Start Given passage
Heartland uses derivative financial instruments as part of its interest rate risk management strategy. As part of the strategy, Heartland considers the use of interest rate swaps, caps, floors and collars and certain interest rate lock commitments and forward sales of securities related to mortgage banking activities. Heartland's current strategy includes the use of interest rate swaps, interest rate lock commitments, and forward sales of mortgage securities. Heartland's objectives are to add stability to its net interest margin and to manage its exposure to movements in interest rates. The contract or notional amount of a derivative is used to determine, along with the other terms of the derivative, the amounts to be exchanged between the counterparties. Heartland is exposed to credit risk in the event of nonperformance by counterparties to financial instruments. Heartland minimizes this risk by entering into derivative contracts with large, stable financial institutions. Heartland has not experienced any losses from nonperformance by these counterparties. Heartland monitors counterparty risk in accordance with the provisions of ASC 815. In addition, interest rate-related derivative instruments generally contain language outlining collateral pledging requirements for each counterparty. Collateral must be posted when the market value exceeds certain threshold limits which are determined by credit ratings of each counterparty. Heartland was required to pledge $6.4 million and $6.7 million of cash as collateral at June 30, 2013, and December 31, 2012, respectively. Heartland's counterparties were required to pledge $5.8 million and $0 at June 30, 2013, and December 31, 2012, respectively.

Heartland's derivative and hedging instruments are recorded at fair value on the consolidated balance sheets. See Note 8, “Fair Value,” for additional fair value information and disclosures.

Cash Flow Hedges

Heartland has variable rate funding which creates exposure to variability in interest payments due to changes in interest rates. To manage the interest rate risk related to the variability of interest payments, Heartland has entered into various interest rate swap agreements. Amounts reported in accumulated other comprehensive income related to derivatives will be reclassified to interest expense as interest payments are received or made on Heartland's variable-rate liabilities. For the six months ended June 30, 2013, the change in net unrealized losses on cash flow hedges reflects changes in the fair value of the swaps and reclassification from accumulated other comprehensive income to interest expense totaling $1.0 million. For the next twelve months, Heartland estimates that cash payments and reclassification from accumulated other comprehensive income to interest expense will total $2.1 million.
End Given passage
Start Information supplied
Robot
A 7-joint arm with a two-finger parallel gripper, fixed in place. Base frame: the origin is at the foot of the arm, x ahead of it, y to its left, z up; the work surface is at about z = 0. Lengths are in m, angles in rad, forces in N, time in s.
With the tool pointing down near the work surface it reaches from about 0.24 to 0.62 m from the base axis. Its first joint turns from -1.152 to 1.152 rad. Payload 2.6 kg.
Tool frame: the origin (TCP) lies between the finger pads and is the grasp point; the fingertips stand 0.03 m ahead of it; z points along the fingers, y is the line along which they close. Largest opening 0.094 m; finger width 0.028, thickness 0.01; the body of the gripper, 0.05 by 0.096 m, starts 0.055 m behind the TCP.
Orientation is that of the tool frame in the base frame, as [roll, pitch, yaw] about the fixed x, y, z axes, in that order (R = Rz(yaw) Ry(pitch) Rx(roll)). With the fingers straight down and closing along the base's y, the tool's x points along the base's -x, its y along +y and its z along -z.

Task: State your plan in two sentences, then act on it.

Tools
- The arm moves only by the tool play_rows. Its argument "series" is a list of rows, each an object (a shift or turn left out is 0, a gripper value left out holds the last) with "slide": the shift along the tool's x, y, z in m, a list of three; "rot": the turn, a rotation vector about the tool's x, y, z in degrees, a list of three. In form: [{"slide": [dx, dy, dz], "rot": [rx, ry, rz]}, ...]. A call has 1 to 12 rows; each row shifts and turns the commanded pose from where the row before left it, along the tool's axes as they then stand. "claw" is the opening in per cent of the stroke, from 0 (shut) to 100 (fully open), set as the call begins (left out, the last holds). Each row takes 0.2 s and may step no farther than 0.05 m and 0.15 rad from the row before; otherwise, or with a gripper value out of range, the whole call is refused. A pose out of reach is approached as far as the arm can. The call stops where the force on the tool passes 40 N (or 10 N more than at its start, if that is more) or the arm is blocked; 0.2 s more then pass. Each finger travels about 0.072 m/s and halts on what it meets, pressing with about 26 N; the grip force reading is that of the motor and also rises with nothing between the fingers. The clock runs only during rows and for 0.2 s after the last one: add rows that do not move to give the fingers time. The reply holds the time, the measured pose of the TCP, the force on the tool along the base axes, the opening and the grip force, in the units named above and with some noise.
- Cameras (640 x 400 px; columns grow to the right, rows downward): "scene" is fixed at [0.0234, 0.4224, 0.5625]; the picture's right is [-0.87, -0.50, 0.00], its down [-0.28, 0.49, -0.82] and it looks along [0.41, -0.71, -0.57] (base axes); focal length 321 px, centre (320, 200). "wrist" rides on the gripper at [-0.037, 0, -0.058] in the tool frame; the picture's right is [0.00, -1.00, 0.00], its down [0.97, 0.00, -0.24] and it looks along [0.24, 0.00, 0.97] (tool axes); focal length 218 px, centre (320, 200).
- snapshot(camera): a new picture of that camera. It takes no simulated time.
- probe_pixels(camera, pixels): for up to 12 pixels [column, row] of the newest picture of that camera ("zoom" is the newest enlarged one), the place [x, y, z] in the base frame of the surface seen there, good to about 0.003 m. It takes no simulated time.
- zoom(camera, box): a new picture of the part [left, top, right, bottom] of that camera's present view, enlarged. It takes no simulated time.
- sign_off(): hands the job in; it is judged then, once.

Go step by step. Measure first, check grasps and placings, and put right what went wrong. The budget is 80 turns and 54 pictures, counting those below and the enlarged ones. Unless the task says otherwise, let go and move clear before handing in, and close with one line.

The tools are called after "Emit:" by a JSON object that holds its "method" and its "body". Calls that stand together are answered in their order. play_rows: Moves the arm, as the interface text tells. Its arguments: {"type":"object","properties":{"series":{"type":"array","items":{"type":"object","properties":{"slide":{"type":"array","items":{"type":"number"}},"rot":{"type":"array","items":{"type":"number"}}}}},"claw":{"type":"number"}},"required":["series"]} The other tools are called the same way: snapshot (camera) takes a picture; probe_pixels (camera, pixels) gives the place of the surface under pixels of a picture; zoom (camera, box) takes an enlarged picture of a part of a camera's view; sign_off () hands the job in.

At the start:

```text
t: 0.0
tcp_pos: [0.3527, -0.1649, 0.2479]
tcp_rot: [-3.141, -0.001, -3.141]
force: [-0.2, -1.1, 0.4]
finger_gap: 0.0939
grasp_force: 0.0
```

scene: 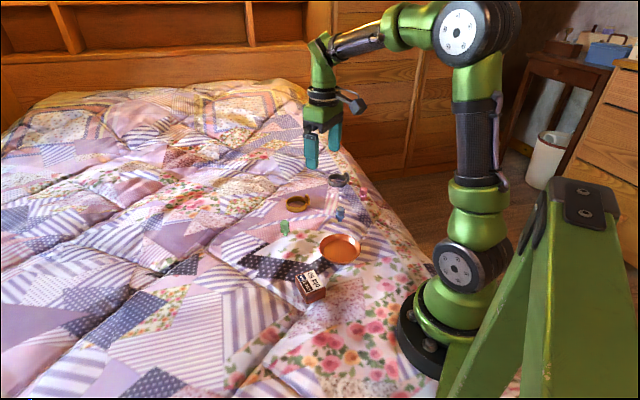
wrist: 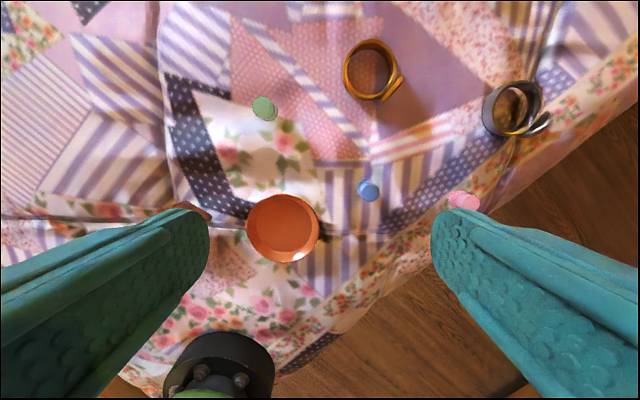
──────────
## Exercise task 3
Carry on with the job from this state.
End Information supplied
## Exercise task 1
The lines above from the one containing "- sign_off(): hands" through the one containing "Go step by step." are to be set down exactly, and no others. Put a running number in front of each line and drop blank lines.
## Exercise task 2
Could you carry on with the given passage from where it ends?

## Expected answer 1
1. - sign_off(): hands the job in; it is judged then, once.
2. Go step by step. Measure first, check grasps and placings, and put right what went wrong. The budget is 80 turns and 54 pictures, counting those below and the enlarged ones. Unless the task says otherwise, let go and move clear before handing in, and close with one line.

## Expected answer 2
Heartland executed an interest rate swap transaction on April 5, 2011, with an effective date of April 20, 2011, and an expiration date of April 20, 2016, to effectively convert $15.0 million of its newly issued variable rate amortizing debt to fixed rate debt. For accounting purposes, this swap transaction is designated as a cash flow hedge of the changes in cash flows attributable to changes in one-month LIBOR, the benchmark interest rate being hedged, associated with the interest payments made on an amount of Heartland's debt principal equal to the then-outstanding swap notional amount. At inception, Heartland asserted that the underlying principal balance would remain outstanding throughout the hedge transaction making it probable that sufficient LIBOR-based interest payments would exist through the maturity date of the swap.

During the first quarter of 2009, Heartland entered into three forward-starting interest rate swap transactions to effectively convert $65.0 million of its variable interest rate subordinated debentures (issued in connection with the trust preferred securities of Heartland Financial Statutory Trust IV, V and VII) to fixed interest rate debt. For accounting purposes, these three swap transactions are designated as cash flow hedges of the changes in cash flows attributable to changes in LIBOR, the benchmark interest rate being hedged, associated with the interest payments made on $65.0 million of Heartland's subordinated debentures (issued in connection with the trust preferred securities of Heartland Financial Statutory Trust IV, V and VII) that reset quarterly on a specified reset date. At inception, Heartland asserted that the underlying principal balance would remain outstanding throughout the hedge transaction making it probable that sufficient LIBOR-based interest payments would exist through the maturity date of the swaps.

The table below identifies the balance sheet category and fair values of Heartland's derivative instruments designated as cash flow hedges at June 30, 2013, and December 31, 2012, in thousands:
 
 
Notional
Amount
 
Fair
Value
 
Balance
Sheet
Category
 
Receive
Rate
 
Weighted
Average
Pay Rate
 
Maturity
June 30, 2013
 
 
 
 
 
 
 
 
 
 
 
 
Interest rate swap
 
$
12,369

 
$
(535
)
 
Other Liabilities
 
2.940
%
 
5.140
%
 
04/20/2016
Interest rate swap
 
25,000

 
(427
)
 
Other Liabilities
 
0.273
%
 
2.580
%
 
03/17/2014
Interest rate swap
 
20,000

 
(1,645
)
 
Other Liabilities
 
0.275
%
 
3.220
%
 
03/01/2017
Interest rate swap
 
20,000

 
(1,890
)
 
Other Liabilities
 
0.280
%
 
3.355
%
 
01/07/2020
December 31, 2012
 
 
 
 
 
 
 
 
 
 
 
 
Interest rate swap
 
$
13,002

 
$
(711
)
 
Other Liabilities
 
2.961
%
 
5.140
%
 
04/20/2016
Interest rate swap
 
25,000

 
(708
)
 
Other Liabilities
 
0.308
%
 
2.580
%
 
03/17/2014
Interest rate swap
 
20,000

 
(2,186
)
 
Other Liabilities
 
0.311
%
 
3.220
%
 
03/01/2017
Interest rate swap
 
20,000

 
(3,020
)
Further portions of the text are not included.